Exercise details - Continue the provided passage from where it stops.

***** Data extract *****

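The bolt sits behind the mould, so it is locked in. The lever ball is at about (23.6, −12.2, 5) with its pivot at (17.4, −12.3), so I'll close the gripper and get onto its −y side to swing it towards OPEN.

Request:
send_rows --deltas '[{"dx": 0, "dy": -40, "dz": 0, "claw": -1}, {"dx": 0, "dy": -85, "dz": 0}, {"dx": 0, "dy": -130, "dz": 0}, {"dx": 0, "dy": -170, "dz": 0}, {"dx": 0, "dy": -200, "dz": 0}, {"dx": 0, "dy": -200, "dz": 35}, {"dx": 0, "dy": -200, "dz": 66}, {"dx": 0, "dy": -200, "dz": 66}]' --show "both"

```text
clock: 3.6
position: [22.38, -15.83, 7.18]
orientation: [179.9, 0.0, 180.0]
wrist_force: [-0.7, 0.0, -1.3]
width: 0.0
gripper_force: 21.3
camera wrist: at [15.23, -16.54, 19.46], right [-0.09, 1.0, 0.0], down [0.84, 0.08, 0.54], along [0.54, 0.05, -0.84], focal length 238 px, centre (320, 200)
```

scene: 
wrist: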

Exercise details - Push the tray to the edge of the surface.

***** Provided passage *****

The story is told of the response of some in Denmark to the Nazi invasion of that country. I first heard this story in a history class at Rhodes College, but it bears repeating here for many reasons. Seems that in 1940, German tanks rumbled across the borders of the peaceful country of Denmark. The Nazi’s, already possessing control of Austria, Czechoslovakia, and Poland, encountered little resistance from the small northern nation. Soon, other countries fell to the German forces as well: Norway, Holland, Belgium, and France. Vicky and I have recently returned from Paris, where many reminders of the occupation of that city by Nazi Germany remain. As part of their systematic method of intimidation and oppression, the Germans announced that every Dane of Jewish descent would be required to wear a yellow Star of David. They had done the same thing in Germany and other countries. Any Jew who failed to comply would be put to death. The Star of David, a proud symbol of the Jewish faith and culture, would be used to mark them as undesirable members of society—to rob them of their dignity, their possessions, and even their lives. The Danish government and its people were in no position to do battle against the powerful German army. But their leader, King Christian the 10th, made a bold and courageous move. He called for all the Danish citizens to wear the Star of David, for every Danish household to stand in solidarity as partners with their Jewish neighbors. And remember, many leading theologians of the day used scripture to justify the Nazi persecution of the Jews. Tremendous fear must have gripped the hearts of those first Gentile citizens to venture forth from their homes the morning after the Kings’ announcement. Would they be the only ones to heed the Kings’ announcement? Would they be singled out, prosecuted and killed along with their Jewish brothers and sisters?

*****

Result for this task -
What they saw was nothing short of a miracle. There were Stars of David everywhere. The Jews among them wept when they love and support of their fellow Danish citizens. And because the people stood together, the Nazi’s full plan of persecution of Jews in that country was never carried out. God calls us into relationship. And these relationships of accountability and transparency have the power to heal what is broken, to make whole our tendency amid a theology of scarcity that we alone have what we need to secure ourselves. And the great paradoxical truth is that to be fully in relationship, we must die to ourselves and give ourselves over to compassion. This is the great common denominator of the great religions of the Abrahamic tradition. There is plenty of God’s love to go around, and it is passed one to another in relationships like those I have described this morning. Drawing all to himself, Jesus asks that we die to self. In so doing we do not die to excellence in academics, athletics, art and drama—all the wonderful qualities that make this school the remarkable place that it is. Rather, we are asked to keep these goals in perspective, and remain vigilant, lest we lose sight of that which is most deeply human—that it is more important to be in relationship, than to be right—more important to die to self, than to live in the belief that the self is all we need. Yeats reminded us that without relationships of accountability and compassion “things fall apart; the center cannot hold.” Without dying to self, “the best lack all conviction, while the worst are full of passionate intensity.” This season of All Souls reminds us that these categories are not mutually exclusive. We can be persons of conviction, embodying the Divine spark of compassion that is our God-given gift. God calls us into relationship, where we can become our truest, best selves—precisely when we lose ourselves in service and compassion. In this season of stewardship let us remember to give ourselves away, with gratitude, in relationship.  Amen.